— What is expected —
Count the lines below that contain "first". Give only the number.

— Data lines —
************

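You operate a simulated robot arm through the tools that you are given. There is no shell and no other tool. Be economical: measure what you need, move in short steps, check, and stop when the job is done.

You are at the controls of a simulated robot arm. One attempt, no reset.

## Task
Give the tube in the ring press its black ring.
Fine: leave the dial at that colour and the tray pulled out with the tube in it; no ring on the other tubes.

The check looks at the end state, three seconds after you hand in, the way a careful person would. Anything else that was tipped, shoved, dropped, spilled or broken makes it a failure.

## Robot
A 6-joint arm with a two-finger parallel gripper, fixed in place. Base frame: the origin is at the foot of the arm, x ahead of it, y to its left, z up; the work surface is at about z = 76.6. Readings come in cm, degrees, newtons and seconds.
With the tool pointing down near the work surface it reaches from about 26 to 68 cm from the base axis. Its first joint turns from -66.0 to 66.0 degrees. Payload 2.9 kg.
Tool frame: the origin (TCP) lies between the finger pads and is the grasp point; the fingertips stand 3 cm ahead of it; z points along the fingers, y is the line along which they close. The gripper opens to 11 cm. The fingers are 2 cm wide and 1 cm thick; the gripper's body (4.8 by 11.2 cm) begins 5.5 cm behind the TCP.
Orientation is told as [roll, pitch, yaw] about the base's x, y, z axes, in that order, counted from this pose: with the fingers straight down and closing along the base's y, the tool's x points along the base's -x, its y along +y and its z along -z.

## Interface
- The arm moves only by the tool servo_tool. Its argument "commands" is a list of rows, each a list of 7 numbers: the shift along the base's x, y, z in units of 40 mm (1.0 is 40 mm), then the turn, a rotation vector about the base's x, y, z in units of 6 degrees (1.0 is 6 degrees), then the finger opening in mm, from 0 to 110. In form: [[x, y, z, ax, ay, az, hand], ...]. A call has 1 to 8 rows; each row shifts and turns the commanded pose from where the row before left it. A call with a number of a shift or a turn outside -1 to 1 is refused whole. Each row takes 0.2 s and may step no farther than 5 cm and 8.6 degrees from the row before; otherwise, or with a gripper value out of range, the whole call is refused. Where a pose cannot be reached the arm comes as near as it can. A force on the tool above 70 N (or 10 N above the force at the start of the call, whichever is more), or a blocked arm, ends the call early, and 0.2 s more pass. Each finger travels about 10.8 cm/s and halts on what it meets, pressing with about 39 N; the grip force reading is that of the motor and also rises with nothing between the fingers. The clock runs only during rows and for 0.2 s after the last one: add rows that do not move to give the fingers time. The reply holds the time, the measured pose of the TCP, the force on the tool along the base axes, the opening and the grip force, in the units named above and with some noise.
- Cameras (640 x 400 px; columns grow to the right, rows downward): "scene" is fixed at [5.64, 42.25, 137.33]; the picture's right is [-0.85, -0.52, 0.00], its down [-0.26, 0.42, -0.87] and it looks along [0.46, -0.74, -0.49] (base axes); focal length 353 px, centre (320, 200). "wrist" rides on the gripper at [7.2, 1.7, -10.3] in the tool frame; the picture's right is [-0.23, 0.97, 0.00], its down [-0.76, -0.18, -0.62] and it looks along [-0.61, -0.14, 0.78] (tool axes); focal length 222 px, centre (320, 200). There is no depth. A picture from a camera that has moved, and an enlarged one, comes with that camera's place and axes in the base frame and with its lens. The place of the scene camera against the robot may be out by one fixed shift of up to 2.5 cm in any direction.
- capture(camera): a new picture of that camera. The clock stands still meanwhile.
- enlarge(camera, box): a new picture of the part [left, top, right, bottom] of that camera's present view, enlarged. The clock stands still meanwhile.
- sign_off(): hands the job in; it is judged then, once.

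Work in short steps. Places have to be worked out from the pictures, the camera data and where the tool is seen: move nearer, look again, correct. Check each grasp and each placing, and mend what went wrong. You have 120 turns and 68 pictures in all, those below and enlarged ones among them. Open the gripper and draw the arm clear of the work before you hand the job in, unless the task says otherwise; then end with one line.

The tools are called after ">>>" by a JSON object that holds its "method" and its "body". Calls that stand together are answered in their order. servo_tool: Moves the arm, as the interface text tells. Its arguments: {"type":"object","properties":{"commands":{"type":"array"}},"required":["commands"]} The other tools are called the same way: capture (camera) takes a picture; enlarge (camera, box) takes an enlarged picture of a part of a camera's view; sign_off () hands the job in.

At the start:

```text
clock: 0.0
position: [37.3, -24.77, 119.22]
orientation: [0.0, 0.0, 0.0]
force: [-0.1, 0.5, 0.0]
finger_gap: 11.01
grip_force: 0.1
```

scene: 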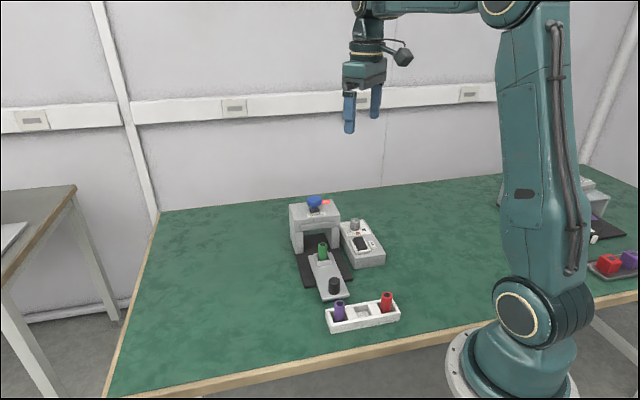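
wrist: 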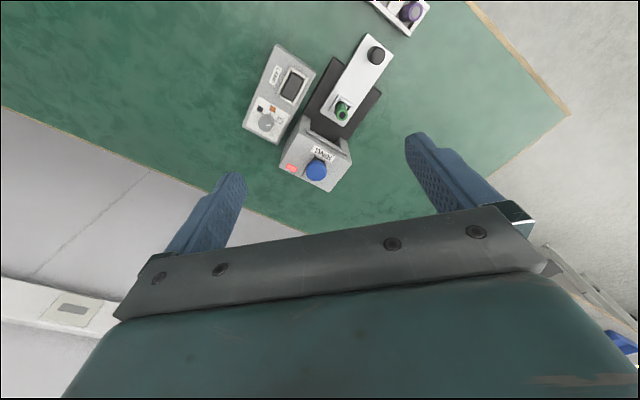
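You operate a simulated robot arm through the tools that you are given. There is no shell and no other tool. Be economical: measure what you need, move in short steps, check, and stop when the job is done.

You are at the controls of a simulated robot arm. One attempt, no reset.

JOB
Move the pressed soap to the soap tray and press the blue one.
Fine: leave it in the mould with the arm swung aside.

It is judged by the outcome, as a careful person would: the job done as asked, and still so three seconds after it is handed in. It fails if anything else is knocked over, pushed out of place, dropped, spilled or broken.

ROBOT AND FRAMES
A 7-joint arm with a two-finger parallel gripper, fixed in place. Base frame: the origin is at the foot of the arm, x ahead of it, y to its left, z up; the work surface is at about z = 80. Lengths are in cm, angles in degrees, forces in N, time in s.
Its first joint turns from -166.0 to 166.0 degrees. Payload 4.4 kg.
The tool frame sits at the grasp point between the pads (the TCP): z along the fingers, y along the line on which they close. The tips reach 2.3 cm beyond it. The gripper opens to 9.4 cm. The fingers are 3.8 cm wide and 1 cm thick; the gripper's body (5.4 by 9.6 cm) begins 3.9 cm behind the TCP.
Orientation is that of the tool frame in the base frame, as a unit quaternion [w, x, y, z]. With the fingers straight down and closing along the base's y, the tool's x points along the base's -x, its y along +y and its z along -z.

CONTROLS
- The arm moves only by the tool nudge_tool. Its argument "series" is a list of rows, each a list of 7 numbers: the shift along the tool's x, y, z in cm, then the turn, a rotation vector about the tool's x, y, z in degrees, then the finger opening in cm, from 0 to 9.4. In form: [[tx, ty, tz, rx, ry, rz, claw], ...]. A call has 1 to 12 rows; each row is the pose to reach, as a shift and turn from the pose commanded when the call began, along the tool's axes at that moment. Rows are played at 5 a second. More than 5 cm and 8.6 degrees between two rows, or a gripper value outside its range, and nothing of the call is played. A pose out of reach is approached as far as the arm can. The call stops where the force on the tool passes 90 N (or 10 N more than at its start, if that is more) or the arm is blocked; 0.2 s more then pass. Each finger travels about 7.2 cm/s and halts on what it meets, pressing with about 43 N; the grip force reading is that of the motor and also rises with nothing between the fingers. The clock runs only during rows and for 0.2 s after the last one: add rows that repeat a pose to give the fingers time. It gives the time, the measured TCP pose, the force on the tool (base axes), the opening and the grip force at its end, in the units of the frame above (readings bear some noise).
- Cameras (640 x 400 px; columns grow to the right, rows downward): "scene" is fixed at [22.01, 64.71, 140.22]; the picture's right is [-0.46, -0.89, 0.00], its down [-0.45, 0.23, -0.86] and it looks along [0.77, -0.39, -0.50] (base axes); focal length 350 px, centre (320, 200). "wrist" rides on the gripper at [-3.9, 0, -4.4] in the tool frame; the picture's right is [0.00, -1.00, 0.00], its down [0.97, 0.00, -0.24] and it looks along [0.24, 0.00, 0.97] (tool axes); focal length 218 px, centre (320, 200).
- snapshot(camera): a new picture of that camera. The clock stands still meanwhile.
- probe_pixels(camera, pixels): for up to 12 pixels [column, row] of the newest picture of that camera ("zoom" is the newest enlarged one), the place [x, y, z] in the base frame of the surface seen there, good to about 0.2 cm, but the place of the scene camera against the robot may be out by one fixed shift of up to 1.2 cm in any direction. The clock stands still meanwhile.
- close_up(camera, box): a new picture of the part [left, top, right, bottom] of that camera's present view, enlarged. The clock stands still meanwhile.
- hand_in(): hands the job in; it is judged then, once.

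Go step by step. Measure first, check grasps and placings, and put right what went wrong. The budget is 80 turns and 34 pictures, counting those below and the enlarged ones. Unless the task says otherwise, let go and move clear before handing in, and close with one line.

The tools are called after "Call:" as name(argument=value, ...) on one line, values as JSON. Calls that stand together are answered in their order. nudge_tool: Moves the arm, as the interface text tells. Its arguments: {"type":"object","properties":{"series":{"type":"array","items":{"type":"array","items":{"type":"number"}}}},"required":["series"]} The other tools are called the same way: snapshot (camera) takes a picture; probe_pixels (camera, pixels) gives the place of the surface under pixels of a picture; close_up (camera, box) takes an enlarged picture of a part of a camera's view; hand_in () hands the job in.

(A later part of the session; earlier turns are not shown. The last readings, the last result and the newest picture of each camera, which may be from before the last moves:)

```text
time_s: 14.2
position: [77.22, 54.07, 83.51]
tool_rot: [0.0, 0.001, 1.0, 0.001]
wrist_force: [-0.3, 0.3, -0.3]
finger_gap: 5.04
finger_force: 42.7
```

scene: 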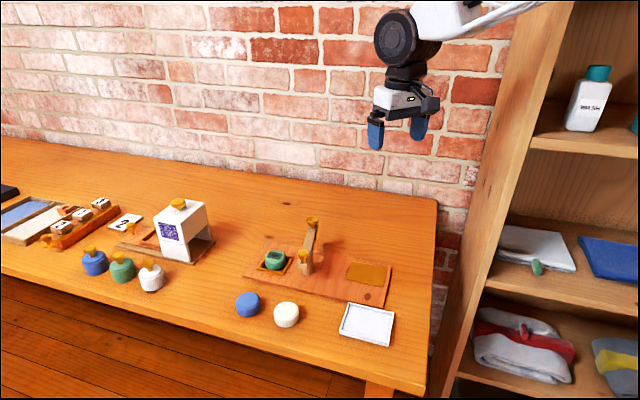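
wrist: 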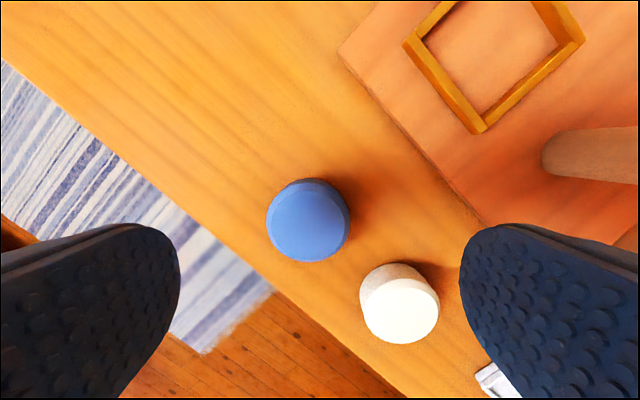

************

— Problem solution —
3